This is the first in a series of articles contrasting Allah and Yahweh.
Muslims and Christians agree there is one God but disagree as to His name, nature, and attributes.
The god of Islam is Allah, meaning “the god” in Arabic. In the days of Islam’s founder, Muhammad, this meant that of all the tribal gods worshiped on the Arabian Peninsula, Allah was the only true deity.
Key to the Islamic concept of God is the doctrine of tawhid, or absolute oneness. It’s more than strict monotheism. Tawhid celebrates Allah as singular, indivisible, and monolithic.
Muslims insist that Allah has no “partners.” To ascribe partners to Allah — for example, to say that Jesus is the Son of God, or that God exists as a Trinity — is to commit the unpardonable sin of shirk, which damns a soul to hell.
The Qur’an makes it clear that Allah stands apart from his creation and does not engage in personal relationships.
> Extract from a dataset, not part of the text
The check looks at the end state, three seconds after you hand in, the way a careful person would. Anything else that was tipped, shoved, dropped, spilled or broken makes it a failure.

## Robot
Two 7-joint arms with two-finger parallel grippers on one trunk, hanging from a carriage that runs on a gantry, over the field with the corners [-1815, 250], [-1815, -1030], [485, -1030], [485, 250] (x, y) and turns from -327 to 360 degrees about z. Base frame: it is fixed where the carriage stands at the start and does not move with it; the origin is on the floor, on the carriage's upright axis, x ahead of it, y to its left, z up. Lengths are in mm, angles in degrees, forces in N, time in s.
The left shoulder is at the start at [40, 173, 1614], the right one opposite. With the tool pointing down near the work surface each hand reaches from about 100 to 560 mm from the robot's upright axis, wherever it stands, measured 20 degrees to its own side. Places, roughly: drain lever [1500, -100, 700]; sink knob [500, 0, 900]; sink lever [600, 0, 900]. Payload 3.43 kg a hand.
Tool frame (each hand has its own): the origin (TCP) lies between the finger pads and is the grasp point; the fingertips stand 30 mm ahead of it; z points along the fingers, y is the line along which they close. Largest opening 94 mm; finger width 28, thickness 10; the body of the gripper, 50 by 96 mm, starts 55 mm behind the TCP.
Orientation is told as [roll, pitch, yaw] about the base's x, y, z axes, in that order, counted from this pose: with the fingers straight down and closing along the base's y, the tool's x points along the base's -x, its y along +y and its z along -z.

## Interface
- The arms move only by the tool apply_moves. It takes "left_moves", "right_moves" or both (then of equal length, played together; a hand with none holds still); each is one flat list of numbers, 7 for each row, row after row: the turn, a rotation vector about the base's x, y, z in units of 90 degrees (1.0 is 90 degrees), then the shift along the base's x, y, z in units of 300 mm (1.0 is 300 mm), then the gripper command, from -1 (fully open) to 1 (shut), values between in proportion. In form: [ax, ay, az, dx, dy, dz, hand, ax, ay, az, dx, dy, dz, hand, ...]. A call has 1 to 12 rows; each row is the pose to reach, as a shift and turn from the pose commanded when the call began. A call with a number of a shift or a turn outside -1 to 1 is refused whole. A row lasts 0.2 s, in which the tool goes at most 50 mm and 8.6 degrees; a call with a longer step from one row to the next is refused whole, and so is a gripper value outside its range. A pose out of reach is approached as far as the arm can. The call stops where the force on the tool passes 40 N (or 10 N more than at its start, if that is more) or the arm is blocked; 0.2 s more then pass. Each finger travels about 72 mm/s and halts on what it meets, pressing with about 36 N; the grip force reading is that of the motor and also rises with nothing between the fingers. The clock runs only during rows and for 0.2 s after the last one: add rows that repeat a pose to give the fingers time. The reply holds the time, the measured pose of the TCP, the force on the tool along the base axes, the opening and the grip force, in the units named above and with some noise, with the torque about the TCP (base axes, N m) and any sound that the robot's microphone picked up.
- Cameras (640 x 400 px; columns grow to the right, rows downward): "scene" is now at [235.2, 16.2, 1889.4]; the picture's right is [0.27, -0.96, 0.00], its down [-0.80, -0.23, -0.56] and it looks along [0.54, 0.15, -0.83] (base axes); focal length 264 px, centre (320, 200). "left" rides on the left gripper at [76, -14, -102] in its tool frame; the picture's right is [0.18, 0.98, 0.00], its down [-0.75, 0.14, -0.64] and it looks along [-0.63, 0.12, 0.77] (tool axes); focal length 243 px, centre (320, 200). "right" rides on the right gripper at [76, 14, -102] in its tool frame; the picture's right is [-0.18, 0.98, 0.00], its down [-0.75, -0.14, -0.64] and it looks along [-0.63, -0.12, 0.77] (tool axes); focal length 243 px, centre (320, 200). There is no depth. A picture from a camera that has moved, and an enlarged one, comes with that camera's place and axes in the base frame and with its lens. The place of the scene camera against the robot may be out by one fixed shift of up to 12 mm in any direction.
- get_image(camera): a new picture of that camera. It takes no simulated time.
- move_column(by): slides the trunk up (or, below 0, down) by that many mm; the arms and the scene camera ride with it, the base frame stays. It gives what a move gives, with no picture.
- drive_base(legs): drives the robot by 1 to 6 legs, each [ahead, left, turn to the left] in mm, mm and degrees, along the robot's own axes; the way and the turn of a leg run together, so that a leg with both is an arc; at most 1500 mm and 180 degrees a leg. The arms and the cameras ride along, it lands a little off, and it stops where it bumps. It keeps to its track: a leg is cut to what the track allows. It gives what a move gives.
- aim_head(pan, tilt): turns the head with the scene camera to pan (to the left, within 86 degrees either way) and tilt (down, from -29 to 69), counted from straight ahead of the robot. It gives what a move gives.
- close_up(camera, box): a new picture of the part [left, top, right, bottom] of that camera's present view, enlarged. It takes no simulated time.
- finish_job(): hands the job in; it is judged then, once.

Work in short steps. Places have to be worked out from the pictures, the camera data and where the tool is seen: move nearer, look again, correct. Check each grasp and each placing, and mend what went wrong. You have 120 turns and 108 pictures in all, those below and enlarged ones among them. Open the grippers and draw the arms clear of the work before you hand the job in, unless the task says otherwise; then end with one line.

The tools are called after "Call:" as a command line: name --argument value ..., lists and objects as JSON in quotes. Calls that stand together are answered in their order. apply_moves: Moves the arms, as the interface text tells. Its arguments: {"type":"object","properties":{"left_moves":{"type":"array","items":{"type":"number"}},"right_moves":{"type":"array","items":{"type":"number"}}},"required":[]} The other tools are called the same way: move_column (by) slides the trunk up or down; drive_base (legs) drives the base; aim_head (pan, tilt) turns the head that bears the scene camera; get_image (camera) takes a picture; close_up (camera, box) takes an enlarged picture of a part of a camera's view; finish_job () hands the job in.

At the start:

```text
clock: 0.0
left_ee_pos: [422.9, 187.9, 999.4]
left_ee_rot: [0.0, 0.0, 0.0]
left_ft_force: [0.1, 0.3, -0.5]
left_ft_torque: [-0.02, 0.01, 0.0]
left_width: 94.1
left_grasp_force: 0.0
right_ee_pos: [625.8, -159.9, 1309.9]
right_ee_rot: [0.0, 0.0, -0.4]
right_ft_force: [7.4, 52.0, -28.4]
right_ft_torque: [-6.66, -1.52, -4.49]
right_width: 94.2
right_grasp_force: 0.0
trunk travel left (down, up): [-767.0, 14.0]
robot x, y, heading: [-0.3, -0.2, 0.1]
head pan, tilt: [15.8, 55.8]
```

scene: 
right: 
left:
For example, Surah 17:111 reads: “Praise be to Allah, who begets no son, and has no partner in (His) dominion …”
In addition, the Qur’an instructs its readers to reject any notion that God exists as more than one person. It wrongly implies that Christians worship a Trinity consisting of God, Jesus, and Mary (Surah 4:171; 5:73, 116).
Further, Islam understands these to be three separate gods, and the Qur’an strongly warns Muslims against worshiping anyone but Allah. Here, Muslims and Christians may find some common ground, for Christians both reject the notion of Mary as a god, as well as the idea that three separate gods make up the Trinity.
In No God But One, Nabeel Qureshi points out that the Qur’an clearly denounces polytheism but does not exclude the possibility of Allah existing in tri-unity. Put another way, Qureshi says the Qur’an does not explicitly say Allah cannot exist as one God in three persons, even though Muslims strongly reject the biblical doctrine of the Trinity.